SHORT PROBLEM 1:
Type the excerpt over again with no edits.

* begin EXCERPT *

Changing electoral system is not a panacea for all the problems that a country
faces. But when it comes to governance, electoral system plays a crucial role
and if an appropriate system is not put in place it could spell a doom for the
entity of a nation.
Perhaps
it was this realization that led the makers of the Constitution of India to
heated discussion on the choice of appropriate electoral system for India. Unfortunately,
it turned out to be Muslim leaders on one side and all others on the other
side. Syed Karimuddin Saheb and Mehboob Ali Saheb vehemently argued for PR
system while all the others wanted the FPTP system. Finally it was decided to
go with the British FPTP system under the argument that with only 15% literacy
it was impossible for Indian voters to understand the intricacies of PR system.
Much
before the debates in the Constituent Assembly Mohammad Ali Jinnah and
Babasaheb Ambedkar spearheaded the fight for political nationalism in India and
constitutional governance already in the 1930s. Unfortunately Gandhi spoiled a
true democratic emergence through his fast unto death against separate
electorate and made the separation of Pakistan inevitable. In 1930 Jawaharlal
Nehru had openly said that India should have PR system.
Sporadic
voices are heard in the Parliament clamoring for PR system in India. But these
voices have till now remained feeble. In 1999, the National Law Commission has
made a strong recommendation to the Government of India to usher in PR system.

* end EXCERPT *
* begin MATERIAL FOR THE TASK *

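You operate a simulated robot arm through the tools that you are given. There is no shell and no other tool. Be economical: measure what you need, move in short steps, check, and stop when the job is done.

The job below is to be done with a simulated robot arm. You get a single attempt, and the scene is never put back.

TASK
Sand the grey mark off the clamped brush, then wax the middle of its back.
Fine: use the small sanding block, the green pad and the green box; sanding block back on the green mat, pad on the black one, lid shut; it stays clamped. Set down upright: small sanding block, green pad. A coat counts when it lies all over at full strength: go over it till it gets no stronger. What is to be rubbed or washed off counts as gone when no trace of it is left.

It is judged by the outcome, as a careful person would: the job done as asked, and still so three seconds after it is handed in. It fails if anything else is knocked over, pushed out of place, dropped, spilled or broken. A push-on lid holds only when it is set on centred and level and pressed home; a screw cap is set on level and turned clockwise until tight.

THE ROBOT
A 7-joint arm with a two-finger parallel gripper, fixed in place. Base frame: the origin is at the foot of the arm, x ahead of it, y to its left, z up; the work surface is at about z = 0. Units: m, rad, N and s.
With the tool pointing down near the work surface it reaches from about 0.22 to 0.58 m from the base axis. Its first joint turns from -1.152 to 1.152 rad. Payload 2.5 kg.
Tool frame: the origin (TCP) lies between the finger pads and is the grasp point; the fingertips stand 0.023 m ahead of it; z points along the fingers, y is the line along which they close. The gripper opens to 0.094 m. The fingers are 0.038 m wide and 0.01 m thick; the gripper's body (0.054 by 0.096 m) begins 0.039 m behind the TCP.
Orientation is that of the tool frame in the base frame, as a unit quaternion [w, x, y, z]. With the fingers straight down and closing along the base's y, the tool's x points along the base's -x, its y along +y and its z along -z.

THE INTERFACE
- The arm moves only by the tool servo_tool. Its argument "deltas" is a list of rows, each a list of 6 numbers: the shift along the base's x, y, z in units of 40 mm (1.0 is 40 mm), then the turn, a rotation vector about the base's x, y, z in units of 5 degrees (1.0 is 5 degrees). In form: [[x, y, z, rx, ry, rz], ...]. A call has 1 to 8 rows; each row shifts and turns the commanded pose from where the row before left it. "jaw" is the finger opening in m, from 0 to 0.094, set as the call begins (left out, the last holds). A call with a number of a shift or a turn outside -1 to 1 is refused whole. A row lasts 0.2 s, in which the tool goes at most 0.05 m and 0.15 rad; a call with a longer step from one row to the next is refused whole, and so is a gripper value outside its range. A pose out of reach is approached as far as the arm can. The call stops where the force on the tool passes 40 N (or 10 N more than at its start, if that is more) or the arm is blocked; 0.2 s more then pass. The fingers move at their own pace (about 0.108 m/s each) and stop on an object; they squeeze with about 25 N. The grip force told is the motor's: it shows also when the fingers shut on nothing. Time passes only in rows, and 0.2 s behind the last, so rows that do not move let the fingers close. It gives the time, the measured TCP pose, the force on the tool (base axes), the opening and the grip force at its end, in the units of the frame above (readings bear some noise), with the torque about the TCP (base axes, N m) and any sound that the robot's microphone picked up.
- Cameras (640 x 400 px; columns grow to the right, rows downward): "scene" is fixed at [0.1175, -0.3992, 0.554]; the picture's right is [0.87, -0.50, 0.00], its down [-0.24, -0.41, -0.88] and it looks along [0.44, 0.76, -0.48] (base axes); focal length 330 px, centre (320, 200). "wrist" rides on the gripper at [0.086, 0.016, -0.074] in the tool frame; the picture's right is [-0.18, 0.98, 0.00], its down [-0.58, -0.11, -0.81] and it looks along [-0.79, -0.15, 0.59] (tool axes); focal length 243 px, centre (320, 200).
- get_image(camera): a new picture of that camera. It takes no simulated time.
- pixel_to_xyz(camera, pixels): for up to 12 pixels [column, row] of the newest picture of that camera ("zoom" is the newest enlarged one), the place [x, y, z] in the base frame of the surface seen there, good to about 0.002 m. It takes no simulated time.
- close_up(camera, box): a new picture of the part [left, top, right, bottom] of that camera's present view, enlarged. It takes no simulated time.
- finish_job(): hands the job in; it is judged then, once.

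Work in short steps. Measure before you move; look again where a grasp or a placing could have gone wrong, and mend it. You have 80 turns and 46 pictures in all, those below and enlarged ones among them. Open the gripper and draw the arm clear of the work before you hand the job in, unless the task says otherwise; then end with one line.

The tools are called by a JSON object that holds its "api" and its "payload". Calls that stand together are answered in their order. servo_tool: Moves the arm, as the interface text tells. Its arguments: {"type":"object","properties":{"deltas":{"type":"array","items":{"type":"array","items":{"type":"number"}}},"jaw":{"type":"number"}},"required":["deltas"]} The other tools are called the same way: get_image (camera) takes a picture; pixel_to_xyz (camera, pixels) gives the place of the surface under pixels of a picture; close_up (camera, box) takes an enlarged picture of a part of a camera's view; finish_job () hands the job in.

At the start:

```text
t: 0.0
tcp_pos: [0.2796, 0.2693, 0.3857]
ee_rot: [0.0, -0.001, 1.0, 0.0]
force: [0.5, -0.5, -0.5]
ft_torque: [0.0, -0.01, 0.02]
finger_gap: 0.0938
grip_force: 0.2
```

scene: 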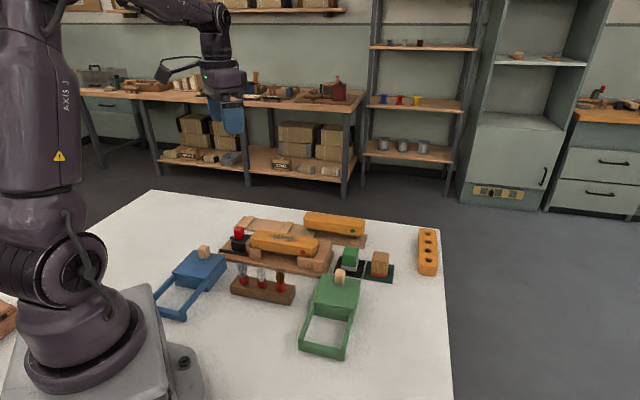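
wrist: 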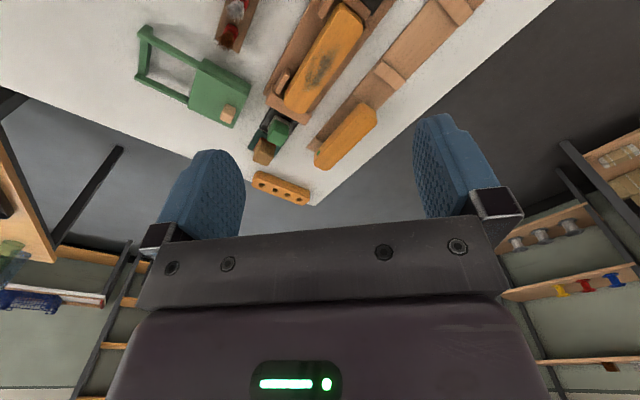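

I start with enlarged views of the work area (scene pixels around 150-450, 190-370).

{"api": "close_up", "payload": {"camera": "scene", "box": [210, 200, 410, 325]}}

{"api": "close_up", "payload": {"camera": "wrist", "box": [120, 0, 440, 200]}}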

* end MATERIAL FOR THE TASK *
* begin MATERIAL FOR THE TASK *

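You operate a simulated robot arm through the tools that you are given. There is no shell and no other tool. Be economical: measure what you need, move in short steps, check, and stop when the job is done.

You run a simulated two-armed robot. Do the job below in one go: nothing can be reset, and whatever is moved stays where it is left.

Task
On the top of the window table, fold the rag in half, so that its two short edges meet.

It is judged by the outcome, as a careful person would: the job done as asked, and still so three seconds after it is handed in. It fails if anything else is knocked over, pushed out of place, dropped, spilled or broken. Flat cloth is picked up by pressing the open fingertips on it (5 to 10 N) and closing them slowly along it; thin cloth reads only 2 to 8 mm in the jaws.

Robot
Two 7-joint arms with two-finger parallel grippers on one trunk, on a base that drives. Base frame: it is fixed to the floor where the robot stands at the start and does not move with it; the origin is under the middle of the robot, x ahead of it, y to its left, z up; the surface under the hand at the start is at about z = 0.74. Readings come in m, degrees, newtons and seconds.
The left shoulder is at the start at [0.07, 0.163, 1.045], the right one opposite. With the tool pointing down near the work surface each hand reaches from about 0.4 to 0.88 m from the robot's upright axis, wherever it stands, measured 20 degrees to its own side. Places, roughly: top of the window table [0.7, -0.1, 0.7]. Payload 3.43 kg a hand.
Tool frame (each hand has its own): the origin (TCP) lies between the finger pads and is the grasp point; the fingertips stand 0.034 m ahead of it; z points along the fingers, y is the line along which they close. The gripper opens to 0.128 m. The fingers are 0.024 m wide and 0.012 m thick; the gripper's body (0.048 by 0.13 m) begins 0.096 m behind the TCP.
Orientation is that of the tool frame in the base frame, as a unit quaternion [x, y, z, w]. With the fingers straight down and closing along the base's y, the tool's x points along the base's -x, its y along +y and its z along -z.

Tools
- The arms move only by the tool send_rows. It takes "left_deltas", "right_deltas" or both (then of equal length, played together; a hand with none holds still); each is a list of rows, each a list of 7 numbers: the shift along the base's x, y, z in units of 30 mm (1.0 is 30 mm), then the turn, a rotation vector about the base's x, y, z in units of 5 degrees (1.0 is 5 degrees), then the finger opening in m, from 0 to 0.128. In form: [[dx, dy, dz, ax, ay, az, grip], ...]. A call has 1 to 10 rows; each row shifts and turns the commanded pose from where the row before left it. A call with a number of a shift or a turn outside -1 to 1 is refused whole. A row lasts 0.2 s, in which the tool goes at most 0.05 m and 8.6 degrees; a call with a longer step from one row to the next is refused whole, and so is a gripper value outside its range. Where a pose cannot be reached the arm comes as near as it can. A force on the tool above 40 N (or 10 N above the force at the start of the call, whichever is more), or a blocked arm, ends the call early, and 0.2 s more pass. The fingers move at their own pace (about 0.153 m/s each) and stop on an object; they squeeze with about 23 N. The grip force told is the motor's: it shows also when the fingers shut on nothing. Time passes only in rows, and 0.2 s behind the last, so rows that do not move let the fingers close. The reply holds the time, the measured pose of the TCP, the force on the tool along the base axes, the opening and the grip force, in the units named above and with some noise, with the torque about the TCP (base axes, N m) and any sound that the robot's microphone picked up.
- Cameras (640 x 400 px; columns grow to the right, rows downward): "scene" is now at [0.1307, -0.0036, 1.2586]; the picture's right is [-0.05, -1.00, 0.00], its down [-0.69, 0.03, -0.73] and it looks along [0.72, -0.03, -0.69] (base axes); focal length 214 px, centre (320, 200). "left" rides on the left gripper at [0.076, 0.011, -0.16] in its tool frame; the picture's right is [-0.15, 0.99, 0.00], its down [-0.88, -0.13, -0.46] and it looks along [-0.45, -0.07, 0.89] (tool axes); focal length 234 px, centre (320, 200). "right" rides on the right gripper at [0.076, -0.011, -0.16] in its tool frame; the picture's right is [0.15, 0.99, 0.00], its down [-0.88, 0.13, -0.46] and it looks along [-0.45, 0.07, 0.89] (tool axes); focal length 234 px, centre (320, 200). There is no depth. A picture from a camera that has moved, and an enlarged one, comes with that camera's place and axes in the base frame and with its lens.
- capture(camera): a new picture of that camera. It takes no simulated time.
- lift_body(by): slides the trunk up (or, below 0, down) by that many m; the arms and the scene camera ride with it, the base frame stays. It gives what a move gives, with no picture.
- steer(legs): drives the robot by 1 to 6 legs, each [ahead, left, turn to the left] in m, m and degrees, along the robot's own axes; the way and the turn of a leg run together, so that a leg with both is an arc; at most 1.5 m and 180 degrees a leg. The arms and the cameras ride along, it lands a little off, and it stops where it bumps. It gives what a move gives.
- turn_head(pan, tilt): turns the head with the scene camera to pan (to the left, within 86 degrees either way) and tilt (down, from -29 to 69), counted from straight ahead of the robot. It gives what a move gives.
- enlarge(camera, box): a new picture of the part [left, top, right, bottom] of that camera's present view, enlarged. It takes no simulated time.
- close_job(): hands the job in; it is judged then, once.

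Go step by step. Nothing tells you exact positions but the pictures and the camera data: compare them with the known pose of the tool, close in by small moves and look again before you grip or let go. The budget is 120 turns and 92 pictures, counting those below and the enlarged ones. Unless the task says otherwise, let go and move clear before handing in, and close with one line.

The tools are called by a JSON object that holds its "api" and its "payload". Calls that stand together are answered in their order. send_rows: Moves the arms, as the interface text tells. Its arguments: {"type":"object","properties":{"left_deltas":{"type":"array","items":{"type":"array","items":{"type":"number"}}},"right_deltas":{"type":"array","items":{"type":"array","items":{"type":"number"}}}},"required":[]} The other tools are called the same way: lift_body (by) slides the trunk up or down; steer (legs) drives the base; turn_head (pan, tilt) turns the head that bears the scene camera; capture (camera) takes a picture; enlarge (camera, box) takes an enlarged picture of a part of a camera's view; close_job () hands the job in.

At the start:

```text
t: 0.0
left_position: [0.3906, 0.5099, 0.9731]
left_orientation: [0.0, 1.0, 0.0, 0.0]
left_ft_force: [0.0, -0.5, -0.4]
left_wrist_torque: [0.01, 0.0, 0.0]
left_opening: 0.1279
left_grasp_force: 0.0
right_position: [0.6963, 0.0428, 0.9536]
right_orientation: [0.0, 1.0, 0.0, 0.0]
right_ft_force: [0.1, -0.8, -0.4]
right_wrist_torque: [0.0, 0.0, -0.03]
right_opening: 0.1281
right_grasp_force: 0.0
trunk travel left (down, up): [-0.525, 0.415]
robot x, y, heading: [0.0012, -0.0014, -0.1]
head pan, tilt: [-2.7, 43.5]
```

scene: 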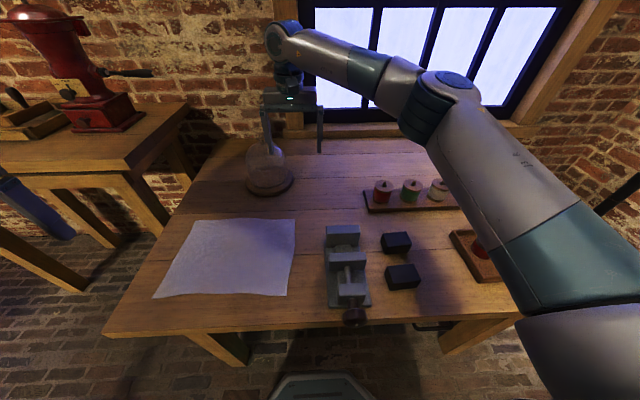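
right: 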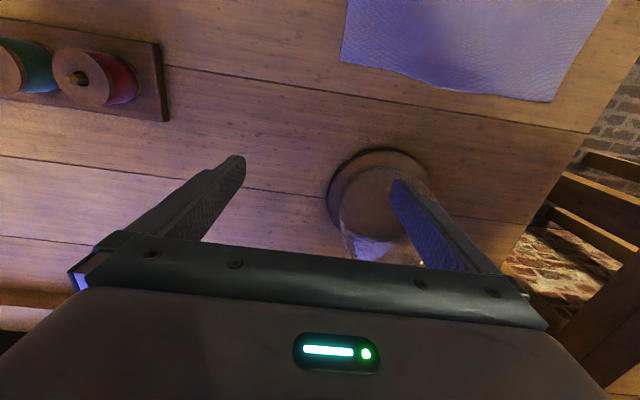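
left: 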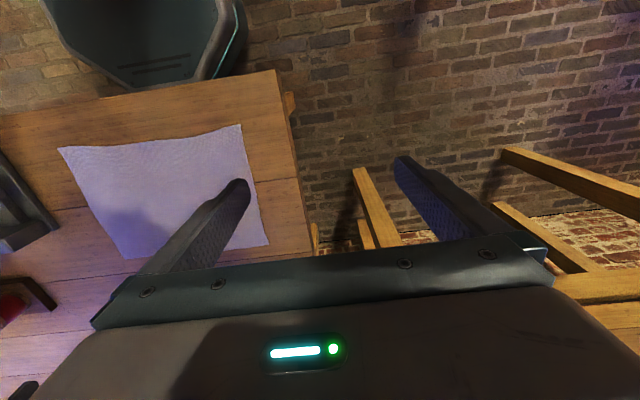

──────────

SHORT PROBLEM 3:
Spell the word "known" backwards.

* end MATERIAL FOR THE TASK *

SHORT PROBLEM 2:
The lines to return run from the one containing "With the tool pointing down near the work surface it" down to the one containing "Tool frame: the"; give them exactly, both included, and no others.

WRITTEN REPLY 1:
Changing electoral system is not a panacea for all the problems that a country
faces. But when it comes to governance, electoral system plays a crucial role
and if an appropriate system is not put in place it could spell a doom for the
entity of a nation.
Perhaps
it was this realization that led the makers of the Constitution of India to
heated discussion on the choice of appropriate electoral system for India. Unfortunately,
it turned out to be Muslim leaders on one side and all others on the other
side. Syed Karimuddin Saheb and Mehboob Ali Saheb vehemently argued for PR
system while all the others wanted the FPTP system. Finally it was decided to
go with the British FPTP system under the argument that with only 15% literacy
it was impossible for Indian voters to understand the intricacies of PR system.
Much
before the debates in the Constituent Assembly Mohammad Ali Jinnah and
Babasaheb Ambedkar spearheaded the fight for political nationalism in India and
constitutional governance already in the 1930s. Unfortunately Gandhi spoiled a
true democratic emergence through his fast unto death against separate
electorate and made the separation of Pakistan inevitable. In 1930 Jawaharlal
Nehru had openly said that India should have PR system.
Sporadic
voices are heard in the Parliament clamoring for PR system in India. But these
voices have till now remained feeble. In 1999, the National Law Commission has
made a strong recommendation to the Government of India to usher in PR system.

WRITTEN REPLY 2:
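With the tool pointing down near the work surface it reaches from about 0.22 to 0.58 m from the base axis. Its first joint turns from -1.152 to 1.152 rad. Payload 2.5 kg.
Tool frame: the origin (TCP) lies between the finger pads and is the grasp point; the fingertips stand 0.023 m ahead of it; z points along the fingers, y is the line along which they close. The gripper opens to 0.094 m. The fingers are 0.038 m wide and 0.01 m thick; the gripper's body (0.054 by 0.096 m) begins 0.039 m behind the TCP.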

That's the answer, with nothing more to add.